Drahi, known for buying undervalued telecoms assets, said BT had a significant opportunity to upgrade and extend its full-fibre broadband network.

“We understand that the expansion of the broadband network is one of the UK Government’s most important policy objectives and a core part of its levelling up agenda,” he said.

The stake makes Altice BT’s largest shareholder, ahead of Deutsche Telekom which owned 12.06% of BT based on recent filings, Refinitiv data shows.

BT noted Altice’s statement of support for its management and strategy. It said it welcomed all investors who recognised the long-term value of its business and the important role it plays in the UK.

“We are making good progress in delivering our strategy and plan,” it said.


Analysts at Jefferies said the investment was a “signal of confidence” in BT’s strategy.

“A key issue now is how Altice intends to unlock value,” they said, adding that encouraging BT to spin off its independently operated Openreach network seemed most likely.

Altice UK has ruled itself out of making a full takeover offer for six months by virtue of its statement.

Drahi, who lives between Switzerland, the United States and Israel, bought cable company Numericable in the early 2000s, and later acquired SFR from Vivendi.

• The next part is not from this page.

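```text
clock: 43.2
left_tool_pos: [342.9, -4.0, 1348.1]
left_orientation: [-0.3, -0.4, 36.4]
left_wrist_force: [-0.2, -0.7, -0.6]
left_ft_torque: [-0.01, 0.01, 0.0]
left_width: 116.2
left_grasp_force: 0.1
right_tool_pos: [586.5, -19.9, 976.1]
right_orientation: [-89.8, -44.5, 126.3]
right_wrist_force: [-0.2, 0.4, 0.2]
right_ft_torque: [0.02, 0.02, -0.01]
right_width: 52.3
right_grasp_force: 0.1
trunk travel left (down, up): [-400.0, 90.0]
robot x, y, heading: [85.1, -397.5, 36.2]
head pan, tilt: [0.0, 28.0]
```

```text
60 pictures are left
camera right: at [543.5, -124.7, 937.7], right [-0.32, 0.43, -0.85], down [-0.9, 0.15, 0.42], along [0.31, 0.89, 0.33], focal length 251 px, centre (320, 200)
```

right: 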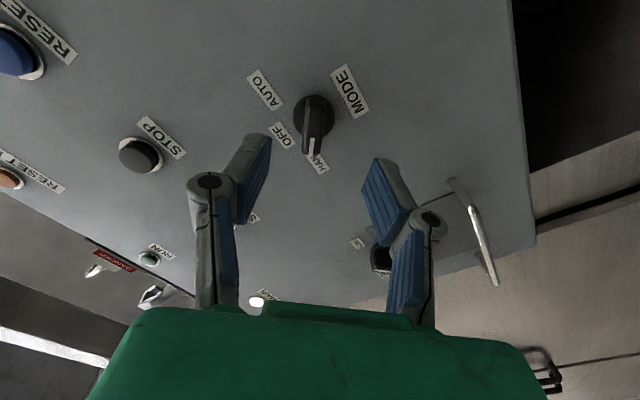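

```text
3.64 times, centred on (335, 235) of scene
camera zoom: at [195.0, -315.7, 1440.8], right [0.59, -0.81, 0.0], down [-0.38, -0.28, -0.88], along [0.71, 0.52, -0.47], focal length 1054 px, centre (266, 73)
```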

He recently took SFR’s parent company Altice Europe private in a buyout.

He also controls France’s most-watched news channel BFM TV, and owns the largest telecoms firm in Portugal and the second largest operators in both Israel and the Dominican Republic.

Praised for his financial acumen, he suffered a fall from grace in 2017 when Altice Europe’s shares plummeted after a report signalled it would not grow in France, fuelling fears that his group would not be able to pay its huge debts.

Drahi responded to investor concerns by ousting the chief executive and spinning off Altice’s U.S. arm.

Morgan Stanley and BNP Paribas advised Drahi.